Write what comes next in the document text.
--- start Given data ---
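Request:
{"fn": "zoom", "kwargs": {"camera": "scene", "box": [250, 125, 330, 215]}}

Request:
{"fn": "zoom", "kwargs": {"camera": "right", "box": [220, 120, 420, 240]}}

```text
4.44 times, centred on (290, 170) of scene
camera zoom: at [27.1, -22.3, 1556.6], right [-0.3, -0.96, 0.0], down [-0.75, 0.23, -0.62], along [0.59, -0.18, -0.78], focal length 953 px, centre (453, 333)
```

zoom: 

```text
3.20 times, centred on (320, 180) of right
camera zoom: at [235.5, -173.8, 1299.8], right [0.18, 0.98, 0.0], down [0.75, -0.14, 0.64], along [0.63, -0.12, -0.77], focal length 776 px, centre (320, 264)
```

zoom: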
--- end Given data ---
--- start Document text ---
Ordinanza di Cassazione Civile Sez. L Num. 12077 Anno 2025
Civile Ord. Sez. L Num. 12077 Anno 2025
Presidente: NOME
Relatore: NOME
Data pubblicazione: 07/05/2025
ORDINANZA
sul ricorso iscritto al n. 18263/2021 R.G. proposto da :
COGNOME NOMECOGNOME rappresentata e difesa dall’avv. NOME COGNOME presso il cui studio, sito in Roma, INDIRIZZO è elettivamente domiciliata
-ricorrente-
contro
Ministero della giustizia, in persona del Ministro pro tempore , rappresentato e difeso ex lege dall’Avvocatura Generale dello Stato, presso i cui Uffici, siti in Roma, INDIRIZZO domicilia
-controricorrente-
avverso la sentenza della Corte d ‘ appello di Roma n. 1747/2021 depositata il 29/04/2021.
Udita la relazione svolta nella camera di consiglio del 21/03/2025 dal Consigliere NOME COGNOME
FATTI DI CAUSA
La Corte d’appello di Roma ha respinto il gravame proposto da NOME COGNOME, funzionaria UNEP in servizio presso la Corte d’appello di Roma e poi presso il Tribunale di Civitavecchia, e confermato la sentenza di rigetto della domanda avanzata dalla lavoratrice per contestare la legittimità del provvedimento datato 12 luglio 2013, con cui il Presidente della Corte d’appello aveva chiesto la restituzione della complessiva somma di euro 8.443,60, percepita a titolo di indennità di amministrazione e di indennità integrativa nel periodo di sospensione dal servizio (dal 26 aprile
2006 al l’ 11 dicembre 2006) in ragione della sottoposizione alla misura cautelare degli arresti domiciliari, misura poi annullata dalla Corte di cassazione con efficacia ex tunc .
--- end Document text ---
**Exercise result**
La Corte territoriale, nel richiamare ampiamente il convincimento espresso dal primo giudice, ha ritenuto che, nel caso di specie, non venga in rilievo un’ipotesi di sospensione cautelativa dal servizio in pendenza di procedimento penale bensì un caso di impossibilità della prestazione lavorativa da parte del dipendente per fatto non ascrivibile alla volontà del datore bensì di un terzo (autorità giudiziaria), con conseguente perdita per la lavoratrice del diritto alla retribuzione per tutto il tempo in cui si protrae la carcerazione. Infondata era pure l’eccezione di prescrizione quinquennale per essere, invece, applicabile quella decennale, trattandosi di credito dell’amministrazione per il versamento di somme non dovute, ai sensi dell’art. 2033 cod. civ. Quanto, poi, alla determinazione del quantum , i giudici d’appello hanno parimente concordato con la valutazione già resa dal Tribunale sulla mancata specifica contestazione dei conteggi analitici prodotti dal Ministero, rimarcando che la lavoratrice si era limitata a richiamare precedenti determinazioni dell’ Ufficio, senza produrre neppure in appello criteri e conteggi alternativi rispetto a quelli adotti dal l’amministrazione .
Avverso questa sentenza propone ricorso per cassazione NOME COGNOME articolando tre motivi, cui resiste il Ministero della giustizia con controricorso.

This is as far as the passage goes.